Hobbs represents those undesirable and unwanted thoughts using Post-It notes, suspended menacingly just above the pillow, closing in on the poor person who’s been struggling to sleep, intruding into the comfort of the bed. The would-be sleeper has been driven from the bed, the sheets and coverlet tossed wearily aside. There is no room for sleep here.

There is something intensely personal about these photographs, and yet they’re also universal. Almost everybody can relate to the complex emotional states the photographs represent.

“Everything always comes back to the viewer. The psychological issue is presented in the photograph, but it’s up to the viewer to contend with the space in their own mind and bring their own psychological make up to it.”

untitled (overcompensation), 2006

To reinforce the psychological intensity, Hobbs makes large prints, four feet by five feet. The scale of the image when seen in a gallery or museum lures the viewer to assume the role of the person implied in the photograph. The notion of the Implied Person is central to Hobbs’ work. No people actually appear in her photographs, but each image holds the suggestion of one or more people.

Take, for example, her photograph Overcompensation. The empty chairs hold the insinuation of the room’s occupants. The room is so full of gifts that there’s almost no room for people, suggesting that the giving of gifts—the number of gifts, the size of the gifts—is more important than the person receiving them. What’s inside the gifts is less important than the number of gifts. The gifts say nothing at all about the person receiving the gifts; it’s all about the giver and the giver’s psychological state. Although there is a sense of opulence about the room, it is otherwise empty, emotionally sterile. There is an emptiness–an emotional void–that the giver is attempting to fill with gifts.

One recurring theme in Hobbs’ work is the notion that the psychological subject of the photograph crowds out the Implied Person. The emotional state being examined in the image overwhelms the person experiencing it. In Indecisiveness, the act of trying to pick a paint color has become a nightmare. There are so many paint swatches, so many choices, that it’s become impossible to select only one. The Implied Person has fled the room, closing the door, opting to make no choice at all—which, in the end, is a sort of negative choice.

untitled (indecisiveness), 1999

Hobbs takes great care in selecting the space in which to construct her installations. Initially, she staged all the photographs in her own home. Now she searches out particular sorts of spaces for her images. “I like to do them in actual spaces and actual homes,” she says. She generally comes up with an idea to represent a specific psychological state, then seeks out a space that supports the idea. “I have to be open-minded about the spaces I find…if I try to make [the space] fit my first idea, I think I would probably make myself crazy.” In most instances, the space itself is a comfortable space; the installation she sets within the space makes it uncomfortable.

Hobbs deliberately includes her personal title for the photographs in parentheses while insisting they are actually untitled. Her title, she says, “is just a jumping off point. I am talking about something specific in each of these images, but there are other feelings that permeate” the photograph. In a very real way, each viewer can give the photograph a personal title depending on what emotions the image evokes in them.

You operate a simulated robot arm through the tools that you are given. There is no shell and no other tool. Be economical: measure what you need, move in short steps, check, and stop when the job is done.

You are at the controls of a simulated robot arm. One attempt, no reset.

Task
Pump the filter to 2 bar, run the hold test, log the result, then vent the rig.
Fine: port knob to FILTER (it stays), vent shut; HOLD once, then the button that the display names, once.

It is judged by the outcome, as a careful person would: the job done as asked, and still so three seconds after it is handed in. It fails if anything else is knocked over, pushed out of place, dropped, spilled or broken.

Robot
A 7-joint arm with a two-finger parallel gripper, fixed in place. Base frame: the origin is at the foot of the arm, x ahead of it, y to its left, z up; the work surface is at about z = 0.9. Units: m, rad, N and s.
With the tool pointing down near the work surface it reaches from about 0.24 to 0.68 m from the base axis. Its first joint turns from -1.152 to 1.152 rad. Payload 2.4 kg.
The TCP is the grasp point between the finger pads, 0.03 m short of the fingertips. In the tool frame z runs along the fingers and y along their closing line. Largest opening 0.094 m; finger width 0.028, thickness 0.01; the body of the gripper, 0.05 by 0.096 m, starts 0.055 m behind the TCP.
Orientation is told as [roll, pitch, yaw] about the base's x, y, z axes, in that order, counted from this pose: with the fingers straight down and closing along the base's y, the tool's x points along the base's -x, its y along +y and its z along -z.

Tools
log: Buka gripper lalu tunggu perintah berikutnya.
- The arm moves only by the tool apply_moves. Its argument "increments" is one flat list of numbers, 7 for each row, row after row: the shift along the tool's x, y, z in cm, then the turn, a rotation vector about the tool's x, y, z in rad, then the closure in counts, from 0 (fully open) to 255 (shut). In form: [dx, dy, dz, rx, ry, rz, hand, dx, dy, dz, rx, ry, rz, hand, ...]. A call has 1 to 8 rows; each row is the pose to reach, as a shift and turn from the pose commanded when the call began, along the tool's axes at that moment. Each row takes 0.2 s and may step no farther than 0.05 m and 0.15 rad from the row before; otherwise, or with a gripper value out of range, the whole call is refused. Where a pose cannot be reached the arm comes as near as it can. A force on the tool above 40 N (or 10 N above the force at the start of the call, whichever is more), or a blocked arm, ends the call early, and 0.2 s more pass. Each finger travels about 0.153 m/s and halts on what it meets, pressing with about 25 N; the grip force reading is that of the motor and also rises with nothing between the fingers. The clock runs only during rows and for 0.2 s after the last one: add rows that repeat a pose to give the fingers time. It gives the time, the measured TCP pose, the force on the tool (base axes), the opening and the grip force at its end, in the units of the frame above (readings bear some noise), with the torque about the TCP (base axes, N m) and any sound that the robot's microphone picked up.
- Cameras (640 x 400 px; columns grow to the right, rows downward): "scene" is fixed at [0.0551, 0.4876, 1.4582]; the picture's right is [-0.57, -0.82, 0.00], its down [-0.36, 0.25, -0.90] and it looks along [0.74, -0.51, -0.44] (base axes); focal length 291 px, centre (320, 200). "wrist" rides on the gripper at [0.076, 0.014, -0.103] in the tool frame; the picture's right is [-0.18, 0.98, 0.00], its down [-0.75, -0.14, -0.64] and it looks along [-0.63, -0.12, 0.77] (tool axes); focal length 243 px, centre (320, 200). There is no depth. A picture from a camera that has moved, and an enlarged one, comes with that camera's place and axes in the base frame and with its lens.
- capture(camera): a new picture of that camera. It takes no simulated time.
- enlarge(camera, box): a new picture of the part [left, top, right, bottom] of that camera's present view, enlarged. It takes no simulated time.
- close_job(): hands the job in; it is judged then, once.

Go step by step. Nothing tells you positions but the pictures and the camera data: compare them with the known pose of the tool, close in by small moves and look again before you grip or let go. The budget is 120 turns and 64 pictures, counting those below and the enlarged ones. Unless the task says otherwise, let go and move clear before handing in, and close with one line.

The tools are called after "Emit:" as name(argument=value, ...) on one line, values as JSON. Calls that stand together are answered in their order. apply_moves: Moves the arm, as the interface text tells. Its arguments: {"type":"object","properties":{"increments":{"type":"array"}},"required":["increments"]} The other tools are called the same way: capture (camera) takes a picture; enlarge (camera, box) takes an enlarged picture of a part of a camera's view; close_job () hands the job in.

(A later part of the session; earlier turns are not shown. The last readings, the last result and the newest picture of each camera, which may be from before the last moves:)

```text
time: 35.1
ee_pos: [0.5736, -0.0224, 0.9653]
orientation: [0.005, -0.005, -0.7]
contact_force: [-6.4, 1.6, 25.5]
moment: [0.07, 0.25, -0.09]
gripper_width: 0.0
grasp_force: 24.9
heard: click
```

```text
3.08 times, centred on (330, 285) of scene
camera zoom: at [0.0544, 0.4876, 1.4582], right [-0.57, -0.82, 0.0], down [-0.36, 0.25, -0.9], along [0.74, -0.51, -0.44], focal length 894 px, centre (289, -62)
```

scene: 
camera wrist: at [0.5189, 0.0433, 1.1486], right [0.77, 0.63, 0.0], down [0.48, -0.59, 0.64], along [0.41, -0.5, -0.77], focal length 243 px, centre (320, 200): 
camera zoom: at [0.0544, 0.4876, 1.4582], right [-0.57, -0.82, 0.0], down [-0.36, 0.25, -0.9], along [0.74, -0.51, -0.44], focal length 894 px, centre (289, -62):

untitled (perfectionism), 2002

Just as there is an Implied Person in each photograph, there’s also an implied narrative that must be completed by the viewer. For example, Hobbs’ image of perfectionism contains elements that will be interpreted differently by different people. One person might focus on the sense of frustration that comes when one has a good idea but can’t quite get it right in trying to implement it. Another person might see a struggle, a refusal to give up that could be interpreted as either heroic or delusional. Even in the face of a tidal surge of failure, the Implied Person continued to grapple with the idea.

One of the most difficult aspects of Hobbs’ work is the sheer amount of invisible labor involved in the conceptualization–the process by which she decides how to compose an image that depicts the psychological state she wants to explore. She admits she’s not always successful. For example, Hobbs confesses she has tried several times to create an image of anuptaphobia—the pathological fear of never marrying or marrying the wrong person—without success.

Hobbs has undertaken what may be the most difficult form of conceptual photography. She tries to create a universally comprehensible physical manifestation of a complicated and highly individualized emotional state. Anuptophobia may elude her for now, but her ability to reify the abstract and her compulsion to express herself suggest that she’ll eventually find some way to mold it into a photograph. It’s the singular genius of Sarah Hobbs.